--- START OF Material provided ---

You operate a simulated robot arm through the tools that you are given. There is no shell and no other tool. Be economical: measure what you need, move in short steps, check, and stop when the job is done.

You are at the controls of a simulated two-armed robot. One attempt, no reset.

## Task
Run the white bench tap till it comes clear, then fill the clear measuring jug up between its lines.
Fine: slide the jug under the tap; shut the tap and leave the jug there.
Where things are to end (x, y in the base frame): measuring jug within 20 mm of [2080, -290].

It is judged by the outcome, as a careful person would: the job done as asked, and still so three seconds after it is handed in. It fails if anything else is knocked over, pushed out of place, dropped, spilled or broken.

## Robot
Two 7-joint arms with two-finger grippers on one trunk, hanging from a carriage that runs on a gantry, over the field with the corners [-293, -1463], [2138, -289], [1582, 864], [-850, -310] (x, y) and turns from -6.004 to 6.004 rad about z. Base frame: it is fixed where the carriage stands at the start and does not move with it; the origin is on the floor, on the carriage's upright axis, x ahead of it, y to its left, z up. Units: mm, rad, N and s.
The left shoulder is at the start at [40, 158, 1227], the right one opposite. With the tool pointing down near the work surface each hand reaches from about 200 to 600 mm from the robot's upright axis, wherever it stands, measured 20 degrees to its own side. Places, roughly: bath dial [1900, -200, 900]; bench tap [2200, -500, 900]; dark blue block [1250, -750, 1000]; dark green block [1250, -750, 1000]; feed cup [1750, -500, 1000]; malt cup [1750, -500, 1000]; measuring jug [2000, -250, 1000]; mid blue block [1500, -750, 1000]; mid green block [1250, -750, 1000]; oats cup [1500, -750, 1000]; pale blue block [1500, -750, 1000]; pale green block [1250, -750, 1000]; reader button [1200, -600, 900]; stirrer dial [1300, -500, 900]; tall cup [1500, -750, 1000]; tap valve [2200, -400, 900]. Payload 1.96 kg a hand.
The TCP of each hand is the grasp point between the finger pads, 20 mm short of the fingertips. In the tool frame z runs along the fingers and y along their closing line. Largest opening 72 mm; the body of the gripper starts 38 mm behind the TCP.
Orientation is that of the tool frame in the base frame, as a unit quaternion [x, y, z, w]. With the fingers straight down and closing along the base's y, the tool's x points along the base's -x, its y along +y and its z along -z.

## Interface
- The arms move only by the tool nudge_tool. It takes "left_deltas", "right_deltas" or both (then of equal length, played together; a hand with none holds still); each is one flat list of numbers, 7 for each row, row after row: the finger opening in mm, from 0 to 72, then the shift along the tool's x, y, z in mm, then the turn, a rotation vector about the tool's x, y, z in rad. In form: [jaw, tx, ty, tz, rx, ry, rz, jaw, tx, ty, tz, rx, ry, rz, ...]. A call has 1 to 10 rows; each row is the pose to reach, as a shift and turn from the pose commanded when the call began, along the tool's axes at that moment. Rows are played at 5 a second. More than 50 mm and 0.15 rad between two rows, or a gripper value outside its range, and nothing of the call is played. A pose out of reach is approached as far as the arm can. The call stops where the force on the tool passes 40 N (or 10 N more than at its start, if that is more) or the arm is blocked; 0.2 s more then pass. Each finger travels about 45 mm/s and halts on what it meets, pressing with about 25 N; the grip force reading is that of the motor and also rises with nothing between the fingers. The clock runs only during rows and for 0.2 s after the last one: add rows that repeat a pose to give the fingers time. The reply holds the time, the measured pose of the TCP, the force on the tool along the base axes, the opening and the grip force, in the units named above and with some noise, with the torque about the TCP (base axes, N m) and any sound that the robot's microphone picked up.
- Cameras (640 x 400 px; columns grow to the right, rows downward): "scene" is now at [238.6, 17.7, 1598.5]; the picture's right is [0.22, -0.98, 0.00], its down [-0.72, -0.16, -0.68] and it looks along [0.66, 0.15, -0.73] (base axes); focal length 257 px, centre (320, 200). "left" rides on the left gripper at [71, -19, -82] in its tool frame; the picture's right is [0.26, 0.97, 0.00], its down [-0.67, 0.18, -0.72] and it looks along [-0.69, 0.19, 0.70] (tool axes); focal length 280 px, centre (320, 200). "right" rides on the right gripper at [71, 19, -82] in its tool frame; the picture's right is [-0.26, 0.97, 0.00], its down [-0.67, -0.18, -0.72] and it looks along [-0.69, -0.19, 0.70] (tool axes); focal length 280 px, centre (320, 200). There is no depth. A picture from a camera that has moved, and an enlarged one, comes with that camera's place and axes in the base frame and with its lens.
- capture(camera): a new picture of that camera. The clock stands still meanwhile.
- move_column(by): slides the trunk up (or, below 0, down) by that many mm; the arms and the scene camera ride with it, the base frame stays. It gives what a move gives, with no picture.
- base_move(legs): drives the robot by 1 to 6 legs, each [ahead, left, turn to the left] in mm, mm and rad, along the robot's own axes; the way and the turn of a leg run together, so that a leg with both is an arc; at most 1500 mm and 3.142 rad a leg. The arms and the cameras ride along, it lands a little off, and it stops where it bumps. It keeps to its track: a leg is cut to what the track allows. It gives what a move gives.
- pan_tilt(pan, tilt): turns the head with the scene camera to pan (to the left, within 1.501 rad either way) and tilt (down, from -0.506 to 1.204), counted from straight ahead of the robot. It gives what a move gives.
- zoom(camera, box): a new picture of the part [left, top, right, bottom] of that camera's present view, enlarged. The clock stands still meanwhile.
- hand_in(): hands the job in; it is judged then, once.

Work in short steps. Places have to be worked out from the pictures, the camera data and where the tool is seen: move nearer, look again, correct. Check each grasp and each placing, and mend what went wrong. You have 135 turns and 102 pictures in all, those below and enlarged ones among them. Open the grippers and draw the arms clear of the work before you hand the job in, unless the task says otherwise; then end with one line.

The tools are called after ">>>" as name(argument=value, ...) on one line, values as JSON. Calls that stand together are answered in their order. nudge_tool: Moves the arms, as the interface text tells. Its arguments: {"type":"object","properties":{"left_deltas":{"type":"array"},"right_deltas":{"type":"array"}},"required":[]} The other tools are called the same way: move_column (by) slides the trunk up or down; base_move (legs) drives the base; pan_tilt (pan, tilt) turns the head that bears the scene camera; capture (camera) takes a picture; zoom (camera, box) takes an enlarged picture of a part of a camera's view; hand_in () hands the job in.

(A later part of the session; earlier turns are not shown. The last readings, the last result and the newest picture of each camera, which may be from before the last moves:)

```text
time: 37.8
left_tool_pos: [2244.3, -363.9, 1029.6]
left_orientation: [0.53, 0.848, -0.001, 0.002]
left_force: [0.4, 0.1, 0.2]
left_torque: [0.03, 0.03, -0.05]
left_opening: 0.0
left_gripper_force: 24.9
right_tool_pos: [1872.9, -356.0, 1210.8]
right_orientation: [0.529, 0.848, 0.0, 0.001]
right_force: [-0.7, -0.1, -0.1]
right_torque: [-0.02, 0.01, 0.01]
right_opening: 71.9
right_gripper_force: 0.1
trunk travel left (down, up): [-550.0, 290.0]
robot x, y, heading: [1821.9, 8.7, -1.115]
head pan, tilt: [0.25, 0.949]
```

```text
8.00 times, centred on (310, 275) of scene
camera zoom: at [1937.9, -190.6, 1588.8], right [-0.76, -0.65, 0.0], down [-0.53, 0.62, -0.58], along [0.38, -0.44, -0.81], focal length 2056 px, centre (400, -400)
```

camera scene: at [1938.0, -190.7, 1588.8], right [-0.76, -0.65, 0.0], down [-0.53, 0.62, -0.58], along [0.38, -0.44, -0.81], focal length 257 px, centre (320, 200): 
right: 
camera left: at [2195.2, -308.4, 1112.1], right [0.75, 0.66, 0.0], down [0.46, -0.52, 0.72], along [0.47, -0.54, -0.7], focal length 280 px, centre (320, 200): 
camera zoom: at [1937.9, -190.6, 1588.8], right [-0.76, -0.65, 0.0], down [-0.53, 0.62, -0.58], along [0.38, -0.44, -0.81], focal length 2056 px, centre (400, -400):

--- END OF Material provided ---

**Goal:**
Repeat the data precisely, line by line. Give them as a JSON list of strings, one for each line, with blank lines left out.

**Task result:**
[
  "You operate a simulated robot arm through the tools that you are given. There is no shell and no other tool. Be economical: measure what you need, move in short steps, check, and stop when the job is done.",
  "You are at the controls of a simulated two-armed robot. One attempt, no reset.",
  "## Task",
  "Run the white bench tap till it comes clear, then fill the clear measuring jug up between its lines.",
  "Fine: slide the jug under the tap; shut the tap and leave the jug there.",
  "Where things are to end (x, y in the base frame): measuring jug within 20 mm of [2080, -290].",
  "It is judged by the outcome, as a careful person would: the job done as asked, and still so three seconds after it is handed in. It fails if anything else is knocked over, pushed out of place, dropped, spilled or broken.",
  "## Robot",
  "Two 7-joint arms with two-finger grippers on one trunk, hanging from a carriage that runs on a gantry, over the field with the corners [-293, -1463], [2138, -289], [1582, 864], [-850, -310] (x, y) and turns from -6.004 to 6.004 rad about z. Base frame: it is fixed where the carriage stands at the start and does not move with it; the origin is on the floor, on the carriage's upright axis, x ahead of it, y to its left, z up. Units: mm, rad, N and s.",
  "The left shoulder is at the start at [40, 158, 1227], the right one opposite. With the tool pointing down near the work surface each hand reaches from about 200 to 600 mm from the robot's upright axis, wherever it stands, measured 20 degrees to its own side. Places, roughly: bath dial [1900, -200, 900]; bench tap [2200, -500, 900]; dark blue block [1250, -750, 1000]; dark green block [1250, -750, 1000]; feed cup [1750, -500, 1000]; malt cup [1750, -500, 1000]; measuring jug [2000, -250, 1000]; mid blue block [1500, -750, 1000]; mid green block [1250, -750, 1000]; oats cup [1500, -750, 1000]; pale blue block [1500, -750, 1000]; pale green block [1250, -750, 1000]; reader button [1200, -600, 900]; stirrer dial [1300, -500, 900]; tall cup [1500, -750, 1000]; tap valve [2200, -400, 900]. Payload 1.96 kg a hand.",
  "The TCP of each hand is the grasp point between the finger pads, 20 mm short of the fingertips. In the tool frame z runs along the fingers and y along their closing line. Largest opening 72 mm; the body of the gripper starts 38 mm behind the TCP.",
  "Orientation is that of the tool frame in the base frame, as a unit quaternion [x, y, z, w]. With the fingers straight down and closing along the base's y, the tool's x points along the base's -x, its y along +y and its z along -z.",
  "## Interface",
  "- The arms move only by the tool nudge_tool. It takes \"left_deltas\", \"right_deltas\" or both (then of equal length, played together; a hand with none holds still); each is one flat list of numbers, 7 for each row, row after row: the finger opening in mm, from 0 to 72, then the shift along the tool's x, y, z in mm, then the turn, a rotation vector about the tool's x, y, z in rad. In form: [jaw, tx, ty, tz, rx, ry, rz, jaw, tx, ty, tz, rx, ry, rz, ...]. A call has 1 to 10 rows; each row is the pose to reach, as a shift and turn from the pose commanded when the call began, along the tool's axes at that moment. Rows are played at 5 a second. More than 50 mm and 0.15 rad between two rows, or a gripper value outside its range, and nothing of the call is played. A pose out of reach is approached as far as the arm can. The call stops where the force on the tool passes 40 N (or 10 N more than at its start, if that is more) or the arm is blocked; 0.2 s more then pass. Each finger travels about 45 mm/s and halts on what it meets, pressing with about 25 N; the grip force reading is that of the motor and also rises with nothing between the fingers. The clock runs only during rows and for 0.2 s after the last one: add rows that repeat a pose to give the fingers time. The reply holds the time, the measured pose of the TCP, the force on the tool along the base axes, the opening and the grip force, in the units named above and with some noise, with the torque about the TCP (base axes, N m) and any sound that the robot's microphone picked up.",
  "- Cameras (640 x 400 px; columns grow to the right, rows downward): \"scene\" is now at [238.6, 17.7, 1598.5]; the picture's right is [0.22, -0.98, 0.00], its down [-0.72, -0.16, -0.68] and it looks along [0.66, 0.15, -0.73] (base axes); focal length 257 px, centre (320, 200). \"left\" rides on the left gripper at [71, -19, -82] in its tool frame; the picture's right is [0.26, 0.97, 0.00], its down [-0.67, 0.18, -0.72] and it looks along [-0.69, 0.19, 0.70] (tool axes); focal length 280 px, centre (320, 200). \"right\" rides on the right gripper at [71, 19, -82] in its tool frame; the picture's right is [-0.26, 0.97, 0.00], its down [-0.67, -0.18, -0.72] and it looks along [-0.69, -0.19, 0.70] (tool axes); focal length 280 px, centre (320, 200). There is no depth. A picture from a camera that has moved, and an enlarged one, comes with that camera's place and axes in the base frame and with its lens.",
  "- capture(camera): a new picture of that camera. The clock stands still meanwhile.",
  "- move_column(by): slides the trunk up (or, below 0, down) by that many mm; the arms and the scene camera ride with it, the base frame stays. It gives what a move gives, with no picture.",
  "- base_move(legs): drives the robot by 1 to 6 legs, each [ahead, left, turn to the left] in mm, mm and rad, along the robot's own axes; the way and the turn of a leg run together, so that a leg with both is an arc; at most 1500 mm and 3.142 rad a leg. The arms and the cameras ride along, it lands a little off, and it stops where it bumps. It keeps to its track: a leg is cut to what the track allows. It gives what a move gives.",
  "- pan_tilt(pan, tilt): turns the head with the scene camera to pan (to the left, within 1.501 rad either way) and tilt (down, from -0.506 to 1.204), counted from straight ahead of the robot. It gives what a move gives.",
  "- zoom(camera, box): a new picture of the part [left, top, right, bottom] of that camera's present view, enlarged. The clock stands still meanwhile.",
  "- hand_in(): hands the job in; it is judged then, once.",
  "Work in short steps. Places have to be worked out from the pictures, the camera data and where the tool is seen: move nearer, look again, correct. Check each grasp and each placing, and mend what went wrong. You have 135 turns and 102 pictures in all, those below and enlarged ones among them. Open the grippers and draw the arms clear of the work before you hand the job in, unless the task says otherwise; then end with one line.",
  "The tools are called after \">>>\" as name(argument=value, ...) on one line, values as JSON. Calls that stand together are answered in their order. nudge_tool: Moves the arms, as the interface text tells. Its arguments: {\"type\":\"object\",\"properties\":{\"left_deltas\":{\"type\":\"array\"},\"right_deltas\":{\"type\":\"array\"}},\"required\":[]} The other tools are called the same way: move_column (by) slides the trunk up or down; base_move (legs) drives the base; pan_tilt (pan, tilt) turns the head that bears the scene camera; capture (camera) takes a picture; zoom (camera, box) takes an enlarged picture of a part of a camera's view; hand_in () hands the job in.",
  "(A later part of the session; earlier turns are not shown. The last readings, the last result and the newest picture of each camera, which may be from before the last moves:)",
  "```text",
  "time: 37.8",
  "left_tool_pos: [2244.3, -363.9, 1029.6]",
  "left_orientation: [0.53, 0.848, -0.001, 0.002]",
  "left_force: [0.4, 0.1, 0.2]",
  "left_torque: [0.03, 0.03, -0.05]",
  "left_opening: 0.0",
  "left_gripper_force: 24.9",
  "right_tool_pos: [1872.9, -356.0, 1210.8]",
  "right_orientation: [0.529, 0.848, 0.0, 0.001]",
  "right_force: [-0.7, -0.1, -0.1]",
  "right_torque: [-0.02, 0.01, 0.01]",
  "right_opening: 71.9",
  "right_gripper_force: 0.1",
  "trunk travel left (down, up): [-550.0, 290.0]",
  "robot x, y, heading: [1821.9, 8.7, -1.115]",
  "head pan, tilt: [0.25, 0.949]",
  "```",
  "```text",
  "8.00 times, centred on (310, 275) of scene",
  "camera zoom: at [1937.9, -190.6, 1588.8], right [-0.76, -0.65, 0.0], down [-0.53, 0.62, -0.58], along [0.38, -0.44, -0.81], focal length 2056 px, centre (400, -400)",
  "```",
  "camera scene: at [1938.0, -190.7, 1588.8], right [-0.76, -0.65, 0.0], down [-0.53, 0.62, -0.58], along [0.38, -0.44, -0.81], focal length 257 px, centre (320, 200): ",
  "right: ",
  "camera left: at [2195.2, -308.4, 1112.1], right [0.75, 0.66, 0.0], down [0.46, -0.52, 0.72], along [0.47, -0.54, -0.7], focal length 280 px, centre (320, 200): ",
  "camera zoom: at [1937.9, -190.6, 1588.8], right [-0.76, -0.65, 0.0], down [-0.53, 0.62, -0.58], along [0.38, -0.44, -0.81], focal length 2056 px, centre (400, -400):"
]